Black offers insight into the preparation and execution of a successful QA program by taking the reader from start to finish on a software project, from defining system specifications to creating bug reports to the final “report” on what went right and what went wrong during the development cycle. He also outlines clear “Checklists” or goals that can easily be incorporated into any QA project.
Black begins each chapter with key ideas relating to twelve testing concepts. The initial chapters introduce basic industry terms that are defined for the reader with a one- or two-sentence description, these terms can be found throughout the book and are readily cross-referenced with the provided glossary. The reader is then taken into a hypothetical project where the ideas discussed are fashioned into a more user-friendly discussion. Fictitious email excerpts and meeting discussions are used to elaborate on the preset ideas.
Black uses the remainder of the chapter to expand on the concepts in more of a micro-mode and uses his own ideas to enforce the importance of the testing concept that is being explained. Each chapter concludes with a brief synopsis of what has been discussed. The layout of the concepts are straightforward, Black has created a recipe book adaptable to any QA program.

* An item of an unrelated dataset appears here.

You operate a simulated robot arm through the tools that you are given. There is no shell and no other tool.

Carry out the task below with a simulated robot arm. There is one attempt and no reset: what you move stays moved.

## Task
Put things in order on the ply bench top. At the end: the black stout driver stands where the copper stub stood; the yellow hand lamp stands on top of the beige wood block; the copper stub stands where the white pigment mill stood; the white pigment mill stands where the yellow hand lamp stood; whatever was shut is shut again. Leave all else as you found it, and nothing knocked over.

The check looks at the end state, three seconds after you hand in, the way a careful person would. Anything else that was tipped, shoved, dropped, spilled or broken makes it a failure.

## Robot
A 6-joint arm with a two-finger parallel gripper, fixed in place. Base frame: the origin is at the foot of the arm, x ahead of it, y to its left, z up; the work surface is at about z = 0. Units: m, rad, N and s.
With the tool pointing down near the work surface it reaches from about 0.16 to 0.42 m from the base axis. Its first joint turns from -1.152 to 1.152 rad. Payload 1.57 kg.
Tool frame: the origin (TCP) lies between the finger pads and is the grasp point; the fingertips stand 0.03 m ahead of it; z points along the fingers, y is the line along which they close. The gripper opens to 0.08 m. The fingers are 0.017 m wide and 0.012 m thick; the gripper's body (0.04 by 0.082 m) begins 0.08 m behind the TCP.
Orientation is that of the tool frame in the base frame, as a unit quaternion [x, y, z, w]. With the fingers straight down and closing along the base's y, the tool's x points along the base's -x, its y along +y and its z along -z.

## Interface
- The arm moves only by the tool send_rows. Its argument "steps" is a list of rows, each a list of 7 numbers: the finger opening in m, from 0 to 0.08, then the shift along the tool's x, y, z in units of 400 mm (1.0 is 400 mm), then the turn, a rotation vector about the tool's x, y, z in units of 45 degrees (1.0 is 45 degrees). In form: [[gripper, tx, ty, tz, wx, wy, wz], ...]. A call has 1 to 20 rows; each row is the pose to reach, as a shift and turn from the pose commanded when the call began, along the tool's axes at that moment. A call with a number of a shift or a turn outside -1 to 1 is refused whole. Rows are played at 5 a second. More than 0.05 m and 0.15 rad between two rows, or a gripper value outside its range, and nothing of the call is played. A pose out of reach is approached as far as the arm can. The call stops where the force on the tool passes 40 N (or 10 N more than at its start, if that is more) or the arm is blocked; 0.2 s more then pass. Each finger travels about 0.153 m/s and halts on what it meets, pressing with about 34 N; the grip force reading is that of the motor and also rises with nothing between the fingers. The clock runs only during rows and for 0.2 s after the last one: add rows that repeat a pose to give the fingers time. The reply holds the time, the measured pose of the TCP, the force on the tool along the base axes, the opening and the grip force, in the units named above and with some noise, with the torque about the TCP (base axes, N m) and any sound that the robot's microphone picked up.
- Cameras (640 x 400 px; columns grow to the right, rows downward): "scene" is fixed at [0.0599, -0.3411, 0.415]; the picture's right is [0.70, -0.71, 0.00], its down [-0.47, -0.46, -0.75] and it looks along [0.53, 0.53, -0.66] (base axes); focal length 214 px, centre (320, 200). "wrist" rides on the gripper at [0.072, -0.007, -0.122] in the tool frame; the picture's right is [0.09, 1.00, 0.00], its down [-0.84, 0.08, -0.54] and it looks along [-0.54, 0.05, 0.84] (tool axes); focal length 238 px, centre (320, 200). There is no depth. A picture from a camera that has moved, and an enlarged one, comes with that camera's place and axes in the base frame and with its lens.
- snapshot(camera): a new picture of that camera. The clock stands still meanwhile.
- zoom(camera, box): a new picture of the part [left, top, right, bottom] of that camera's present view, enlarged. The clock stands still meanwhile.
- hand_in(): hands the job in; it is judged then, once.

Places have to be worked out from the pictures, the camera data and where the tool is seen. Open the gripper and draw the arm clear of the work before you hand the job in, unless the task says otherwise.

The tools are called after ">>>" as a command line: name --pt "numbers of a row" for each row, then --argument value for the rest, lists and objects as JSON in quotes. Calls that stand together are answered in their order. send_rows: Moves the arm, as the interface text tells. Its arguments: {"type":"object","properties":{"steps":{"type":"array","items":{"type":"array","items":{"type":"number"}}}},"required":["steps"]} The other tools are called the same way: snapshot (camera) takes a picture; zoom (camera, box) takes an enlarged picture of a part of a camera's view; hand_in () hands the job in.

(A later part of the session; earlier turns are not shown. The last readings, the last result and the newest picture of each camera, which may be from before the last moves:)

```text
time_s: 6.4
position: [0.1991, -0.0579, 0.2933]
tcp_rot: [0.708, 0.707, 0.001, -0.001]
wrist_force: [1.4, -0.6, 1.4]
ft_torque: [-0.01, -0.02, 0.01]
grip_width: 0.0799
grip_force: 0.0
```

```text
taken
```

A few books that I have read on this topic have spelled out the same concepts and ideas but in a more “institutional/learning” format. Black clearly lays out for the reader what he is going to discuss and why he will discuss it. I think the use of the checklists is key in understanding the processes being discussed. The checklists are general enough for any QA team to incorporate into its testing process.
The hypothetical project, by far the highlight of the text, allows the reader to readily apply and follow along with the objectives of the processes being discussed in a real-world format. The reader is taken from the initial stages of the project to the final outcome. It was like reading an industry novel of the testing stage’s successes and failures.
Black constantly cites other sources to further expound on his ideas. I would recommend this book to testers, test managers, and even company executives, as the ideas Black discusses affect everyone involved with a large testing project. As a tester, I have seen all aspects of the ideas discussed in the book, and it is nice to know others have gone through the same struggles. This text kept me entertained and informed and will provide a good reference for current and future QA projects.